__Objectives__
**A)** What does the quoted passage say from "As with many" through "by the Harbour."? Give the exact wording.
**B)** Continue the quoted passage that opens with "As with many".

__Quoted passage__
As with many parts of Norway, the seafood is fresh and plentiful. For quick meals, I often had the smoked salmon sandwiches as they are delicious and easy to find. I also enjoyed Fisketorget by the Harbour.
The favourite and most memorable meal I had in Stavanger was at Egget. They use fresh ingredients and have a creative and tasty menu. The atmosphere is also very cosy and friendly. They are happy to give you beverage recommendations.
I dined with my parents at NB Sorensen and the creamy fish soup was delicious and filling! The view of the water is nice and the restaurant is convenient located. The atmosphere is bustling yet still peaceful, as long as there are not too many large cruise ships groups dining at the same time.
Fish and Cow has a simple menu and the dishes are all done well. As the name suggests there are fish and beef dishes, but also other options.

__Dataset excerpt__
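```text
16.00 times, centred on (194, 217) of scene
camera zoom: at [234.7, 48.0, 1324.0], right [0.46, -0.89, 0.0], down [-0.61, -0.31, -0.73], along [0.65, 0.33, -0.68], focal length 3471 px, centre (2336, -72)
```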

__Expected results__
**A)**
As with many parts of Norway, the seafood is fresh and plentiful. For quick meals, I often had the smoked salmon sandwiches as they are delicious and easy to find. I also enjoyed Fisketorget by the Harbour.

**B)**
Restaurant Sol by Byparken is a cosy place with a delicious tasting menu. It is on the expensive side but a good place for a culinary treat!
One place that I have wanted to try but haven’t yet had the chance is Re-naa, a fine dining restaurant near the water. It comes recommended by friends.
A fun area to visit the cafes is on Øvre Holmegate street. My friend and I went to Hanekam bar and enjoyed their soup and coffee. Their ladies toilets are also very cool and creative. The sink is built with a drum set so it feels very trendy! And nearby Pa Kornet gastropub is also worth a visit
The Norwegian pastries are sweet and filling. I would recommend the Godt Brød chain of bakeries for consistently delicious breads and pastries.
Q: Do I need a tour guide?
A: No it is a small walkable city, and easy to find the places of interest.
Q: Do people speak English?
A: Yes almost everyone I met spoke English
Q: Is it a walkable city?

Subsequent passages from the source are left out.